CynLr, a robotics deep-tech startup building visual object intelligence for industrial robots, has raised a seed round of funding of ₹5.5 crore from two venture capital investors, Speciale Invest and Arali Ventures, the Centre for Incubation, Innovation and Entrepreneurship (CIIE) of IIM-Ahmedabad, and an individual investory, Dr Vijay Kedai.

The vision of the start-up, formerly known as Vyuti Systems Pvt Ltd, is to provide manufacturing companies looking to automate manual labour with a universal machine-vision enabled robot platform that can sense the clutter of the real-world and manipulate objects as well as humans do.

CynLr (pronounced “sign-lur”) was founded by N A Gokul and Nikhil Ramaswamy in 2015, who were earlier colleagues at the test and automation giant, National Instruments (NI). Gokul was a specialist in Machine Vision and Embedded Systems while Nikhil was a Key Accounts & Territory manager, with four years of experience each. They had together mapped out the glaring gaps in machine vision domain which till date has worked only for object identification but is heavily deficient for object manipulation applications.

Over the 4 years since inception, the founders have executed over 30 custom engineered, machine vision based robotic solutions for large manufacturing customers with hundred per cent attempt-to-success rate and have bootstrapped a sustainable business.

The founders are now aiming to productise their technology. CynLr plans to go-to-market with a single universal vision guided pick-orient-place robot platform capable of handling varied types of objects. Manufacturing customers can now rapidly deploy robots using the CynLr platform, without having to worry about custom designed fixtures and positioning systems which are currently mandatory for every robot deployment.

A press release from CynLr notes that despite years of advances in automation, manual labour still constitutes 31 per cent of time spent by world labour force as per a McKinsey study and is one of the hardest tasks to automate today. This is because of the sheer unpredictability in the way objects are present in the real world.

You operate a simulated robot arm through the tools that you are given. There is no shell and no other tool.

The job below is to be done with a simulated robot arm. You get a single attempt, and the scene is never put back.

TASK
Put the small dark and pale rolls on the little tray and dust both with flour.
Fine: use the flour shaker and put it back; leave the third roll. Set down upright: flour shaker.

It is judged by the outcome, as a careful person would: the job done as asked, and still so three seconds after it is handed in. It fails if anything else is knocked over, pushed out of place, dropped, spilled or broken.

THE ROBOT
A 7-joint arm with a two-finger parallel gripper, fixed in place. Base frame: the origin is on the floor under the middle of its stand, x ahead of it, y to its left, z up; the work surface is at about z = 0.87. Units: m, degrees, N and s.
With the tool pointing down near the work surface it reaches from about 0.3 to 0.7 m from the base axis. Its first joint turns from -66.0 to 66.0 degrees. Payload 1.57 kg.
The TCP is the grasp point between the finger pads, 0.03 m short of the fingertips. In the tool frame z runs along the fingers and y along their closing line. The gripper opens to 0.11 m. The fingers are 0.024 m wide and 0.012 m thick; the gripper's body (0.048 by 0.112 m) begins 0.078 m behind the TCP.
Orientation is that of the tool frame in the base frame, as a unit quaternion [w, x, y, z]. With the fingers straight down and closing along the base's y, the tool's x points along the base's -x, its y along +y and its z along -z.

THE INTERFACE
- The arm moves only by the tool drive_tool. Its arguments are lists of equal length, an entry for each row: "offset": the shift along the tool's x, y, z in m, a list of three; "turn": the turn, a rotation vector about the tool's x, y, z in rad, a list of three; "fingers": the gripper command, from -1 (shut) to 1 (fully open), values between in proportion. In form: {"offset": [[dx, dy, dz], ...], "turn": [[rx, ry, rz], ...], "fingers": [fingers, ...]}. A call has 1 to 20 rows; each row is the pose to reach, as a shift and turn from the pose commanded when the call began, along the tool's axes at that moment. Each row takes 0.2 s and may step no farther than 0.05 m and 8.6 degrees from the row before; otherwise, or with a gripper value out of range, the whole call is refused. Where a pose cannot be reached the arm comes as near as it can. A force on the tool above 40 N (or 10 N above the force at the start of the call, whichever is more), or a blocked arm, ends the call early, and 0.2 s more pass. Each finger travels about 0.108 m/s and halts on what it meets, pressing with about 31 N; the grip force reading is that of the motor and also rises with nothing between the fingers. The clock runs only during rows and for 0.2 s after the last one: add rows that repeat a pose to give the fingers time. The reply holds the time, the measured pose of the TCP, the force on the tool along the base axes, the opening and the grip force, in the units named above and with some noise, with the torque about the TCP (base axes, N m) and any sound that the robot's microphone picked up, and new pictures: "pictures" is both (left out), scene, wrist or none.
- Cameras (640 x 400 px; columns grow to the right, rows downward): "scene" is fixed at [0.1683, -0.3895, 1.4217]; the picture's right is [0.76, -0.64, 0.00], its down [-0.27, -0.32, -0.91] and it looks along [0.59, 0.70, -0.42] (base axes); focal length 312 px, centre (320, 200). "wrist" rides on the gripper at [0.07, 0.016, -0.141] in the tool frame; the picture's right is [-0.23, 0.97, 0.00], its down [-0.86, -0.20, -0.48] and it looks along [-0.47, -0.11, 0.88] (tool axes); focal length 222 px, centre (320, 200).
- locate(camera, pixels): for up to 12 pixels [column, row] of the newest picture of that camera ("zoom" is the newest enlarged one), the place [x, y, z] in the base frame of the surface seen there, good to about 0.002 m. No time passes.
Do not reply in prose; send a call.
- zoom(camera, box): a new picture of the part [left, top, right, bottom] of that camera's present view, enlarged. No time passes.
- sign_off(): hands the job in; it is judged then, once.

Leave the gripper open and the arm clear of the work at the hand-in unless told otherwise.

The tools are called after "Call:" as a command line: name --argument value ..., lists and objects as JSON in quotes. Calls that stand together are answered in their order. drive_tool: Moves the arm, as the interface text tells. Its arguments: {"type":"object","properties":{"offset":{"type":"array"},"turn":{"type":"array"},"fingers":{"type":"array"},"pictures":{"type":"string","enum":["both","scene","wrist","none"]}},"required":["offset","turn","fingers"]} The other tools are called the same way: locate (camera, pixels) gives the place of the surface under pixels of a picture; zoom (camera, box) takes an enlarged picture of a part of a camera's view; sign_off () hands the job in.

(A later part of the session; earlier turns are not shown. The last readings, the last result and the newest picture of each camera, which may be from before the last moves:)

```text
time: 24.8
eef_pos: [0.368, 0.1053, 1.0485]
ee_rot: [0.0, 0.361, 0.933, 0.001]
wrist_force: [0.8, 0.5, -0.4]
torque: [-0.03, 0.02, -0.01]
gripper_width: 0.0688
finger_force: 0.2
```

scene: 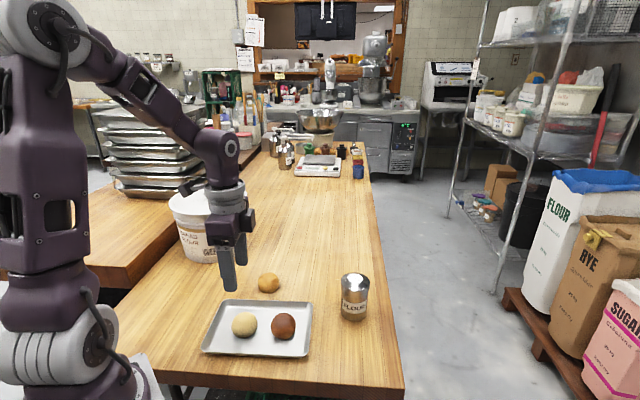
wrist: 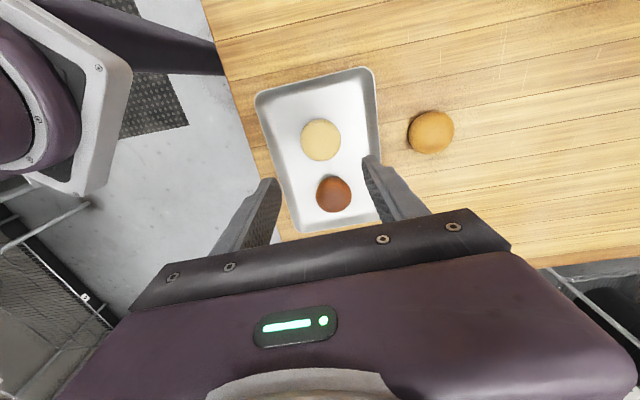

Industrial Robots today are blind and deploying them successfully requires expensive custom set-ups to structure the objects to be picked. So much that the costs incurred in deploying a robot today is several times the cost of purchasing the robot itself and it also takes 3-6 months to accomplish.

“The ability of robots to understand the objects especially in clutter and randomness, to grasp and manipulate with accuracy has been an elusive unsolved problem in robotics till date,” the release said.